Material provided:
↓↓↓

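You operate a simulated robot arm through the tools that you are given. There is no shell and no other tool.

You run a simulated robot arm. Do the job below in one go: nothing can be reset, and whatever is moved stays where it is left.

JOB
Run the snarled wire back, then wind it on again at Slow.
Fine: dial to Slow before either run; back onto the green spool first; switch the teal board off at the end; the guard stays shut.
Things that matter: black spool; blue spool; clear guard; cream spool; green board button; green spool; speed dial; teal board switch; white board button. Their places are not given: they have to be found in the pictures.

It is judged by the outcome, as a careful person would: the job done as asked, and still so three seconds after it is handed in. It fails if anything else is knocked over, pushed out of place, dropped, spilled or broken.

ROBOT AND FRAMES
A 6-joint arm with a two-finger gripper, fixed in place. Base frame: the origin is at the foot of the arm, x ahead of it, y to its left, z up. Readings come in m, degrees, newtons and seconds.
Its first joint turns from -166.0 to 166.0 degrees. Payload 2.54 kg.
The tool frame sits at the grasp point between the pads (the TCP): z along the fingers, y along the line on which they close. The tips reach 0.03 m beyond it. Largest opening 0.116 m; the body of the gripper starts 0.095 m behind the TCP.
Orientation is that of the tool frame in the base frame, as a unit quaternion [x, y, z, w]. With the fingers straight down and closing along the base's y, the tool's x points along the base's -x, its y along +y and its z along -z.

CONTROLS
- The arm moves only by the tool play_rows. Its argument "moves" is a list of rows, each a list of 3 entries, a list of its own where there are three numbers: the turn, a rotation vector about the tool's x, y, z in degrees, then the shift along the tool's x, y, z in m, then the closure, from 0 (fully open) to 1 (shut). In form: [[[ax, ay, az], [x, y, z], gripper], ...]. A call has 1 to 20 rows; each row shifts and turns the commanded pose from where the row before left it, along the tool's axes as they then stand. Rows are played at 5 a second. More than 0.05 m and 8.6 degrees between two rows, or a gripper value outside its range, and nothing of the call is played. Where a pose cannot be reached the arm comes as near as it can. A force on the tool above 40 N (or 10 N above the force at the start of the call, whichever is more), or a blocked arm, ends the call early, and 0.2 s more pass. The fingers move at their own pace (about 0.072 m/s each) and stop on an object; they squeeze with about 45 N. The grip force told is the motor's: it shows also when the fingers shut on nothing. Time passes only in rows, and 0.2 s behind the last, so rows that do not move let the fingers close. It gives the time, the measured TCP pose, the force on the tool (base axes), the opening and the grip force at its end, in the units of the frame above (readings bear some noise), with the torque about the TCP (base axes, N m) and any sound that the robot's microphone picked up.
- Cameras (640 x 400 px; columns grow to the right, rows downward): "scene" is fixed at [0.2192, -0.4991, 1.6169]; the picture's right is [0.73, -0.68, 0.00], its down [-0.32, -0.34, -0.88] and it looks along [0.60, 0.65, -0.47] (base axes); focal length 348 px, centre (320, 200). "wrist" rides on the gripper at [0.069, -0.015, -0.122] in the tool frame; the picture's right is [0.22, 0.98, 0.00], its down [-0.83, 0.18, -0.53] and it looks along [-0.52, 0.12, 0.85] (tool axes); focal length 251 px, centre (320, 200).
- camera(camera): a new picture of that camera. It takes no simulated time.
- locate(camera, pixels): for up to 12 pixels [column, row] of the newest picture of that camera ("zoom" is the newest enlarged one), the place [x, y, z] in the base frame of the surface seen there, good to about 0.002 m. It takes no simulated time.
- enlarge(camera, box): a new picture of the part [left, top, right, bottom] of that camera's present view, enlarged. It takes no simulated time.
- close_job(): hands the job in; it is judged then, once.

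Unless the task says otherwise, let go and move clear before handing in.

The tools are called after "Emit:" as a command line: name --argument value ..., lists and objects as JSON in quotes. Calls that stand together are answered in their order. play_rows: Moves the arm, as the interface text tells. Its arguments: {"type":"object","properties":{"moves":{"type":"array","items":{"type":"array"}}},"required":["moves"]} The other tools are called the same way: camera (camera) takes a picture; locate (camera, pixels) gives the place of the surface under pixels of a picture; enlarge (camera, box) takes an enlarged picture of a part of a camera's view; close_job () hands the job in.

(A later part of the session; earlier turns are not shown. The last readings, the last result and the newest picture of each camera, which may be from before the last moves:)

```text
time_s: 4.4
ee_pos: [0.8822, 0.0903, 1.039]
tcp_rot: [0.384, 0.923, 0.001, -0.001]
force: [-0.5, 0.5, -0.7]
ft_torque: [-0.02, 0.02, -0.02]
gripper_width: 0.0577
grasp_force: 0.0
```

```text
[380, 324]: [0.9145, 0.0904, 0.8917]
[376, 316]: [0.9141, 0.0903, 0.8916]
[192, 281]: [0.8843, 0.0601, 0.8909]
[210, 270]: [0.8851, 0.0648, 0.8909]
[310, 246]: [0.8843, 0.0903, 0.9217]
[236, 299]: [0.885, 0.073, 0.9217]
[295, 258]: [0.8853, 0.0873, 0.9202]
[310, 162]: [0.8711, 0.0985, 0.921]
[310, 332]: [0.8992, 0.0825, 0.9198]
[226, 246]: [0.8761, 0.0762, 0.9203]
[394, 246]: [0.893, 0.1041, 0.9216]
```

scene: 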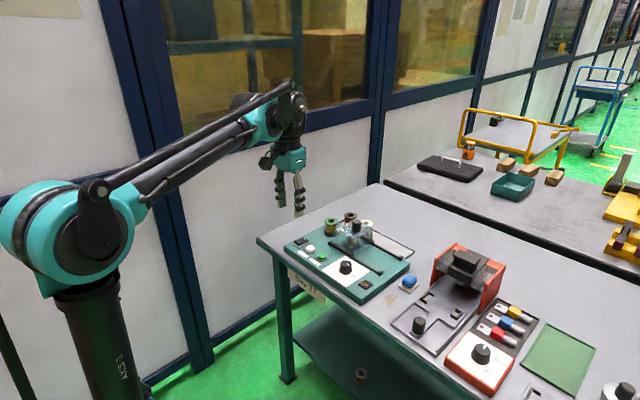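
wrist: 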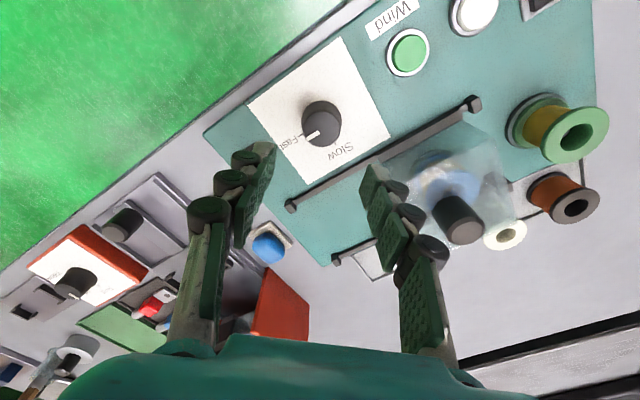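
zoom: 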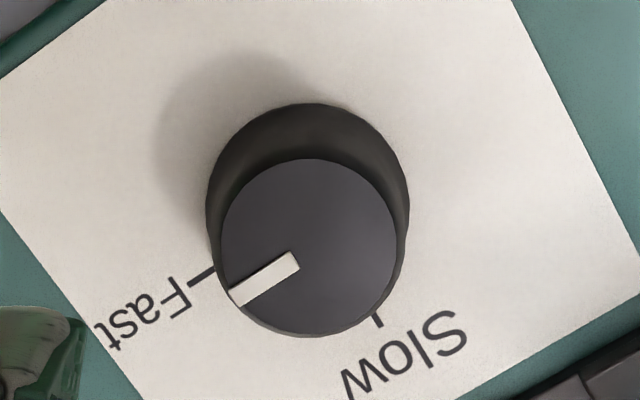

↑↑↑

Quoted passage:
↓↓↓

Income taxes were subtracted from revenues as based on federal and provincial corporate-tax rates for utility-scale facilities. Residential-scale facilities paid sales taxes for the value of electricity returned to the grid for credits, because sales taxes are still paid on the electricity consumed in later months before any credit is applied. Community-scale facilities paid no income taxes, because they were assumed to be non-profit. Commercial-scale facilities paid no income tax, because it was assumed all electricity would be consumed on site. No carbon taxes were applied to any type of project.
|Sales Tax (Provincial or territorial plus federal)|
|Province/Territory||Corporate Income Tax (Provincial or territorial plus federal)||Residential||Commercial||Community||Utility|
Operating costs, interest payments (assuming 60% debt), and an accelerated capital-cost allowance (CCA)Footnote 17 were deducted from income taxes for utility-scale facilities. CCA deductions were not applied to commercial-scale facilities, because it was assumed all electricity would be consumed onsite, thus no income taxes were to be paid on electricity generated. For residential-scale and commercial-scale projects, sales taxes were applied to all capital costs. For utility-scale projects sales taxes were only applied to equipment and installation. No sales taxes were applied to the capital costs of community-scale projects, which were assumed to be non-profit.

↑↑↑

Task A: Will you return exactly the lines above from the one with "- enlarge(camera, box): a" down to the one with "Unless the task", counting both as part of the range?
Task B: I need the quoted passage continued from the place where it stops.

Reply A:
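- enlarge(camera, box): a new picture of the part [left, top, right, bottom] of that camera's present view, enlarged. It takes no simulated time.
- close_job(): hands the job in; it is judged then, once.

Unless the task says otherwise, let go and move clear before handing in.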

Reply B:
Two pricing scenarios were used:
- flat pricing (i.e., with no hourly variation). Many residential, commercial, and community consumers pay flat rates for their electricity. Flat pricing was also examined for utility-scale facilities, because the difference between it and “time of day pricing” can help show the premium that time-of-day pricing earns.
- Time-of-day pricing, because solar generates electricity during daylight hours, when demand is highest and electricity has the most value. Time-of-day pricing helps show the premium that solar projects earn, including utility-scale. Meanwhile, provinces are increasingly rolling out smart meters to homes and businesses so that utilities can measure consumption by time of day and apply time-of-day rates to consumption.
To model time-of-day pricing, typical off-peak, mid-peak, and on-peak price discounts and premiums were determined by comparing hourly prices to average, daily prices for winter and summer days and on a wholesale-price and residential-price basis. However, only two provinces (Ontario and Alberta) have wholesale markets from which to make these estimates. Meanwhile, only Ontario and Nova Scotia have time-of-day residential rates. Thus, because of the lack of data, the hourly discounts and premiums from some provinces were applied to others.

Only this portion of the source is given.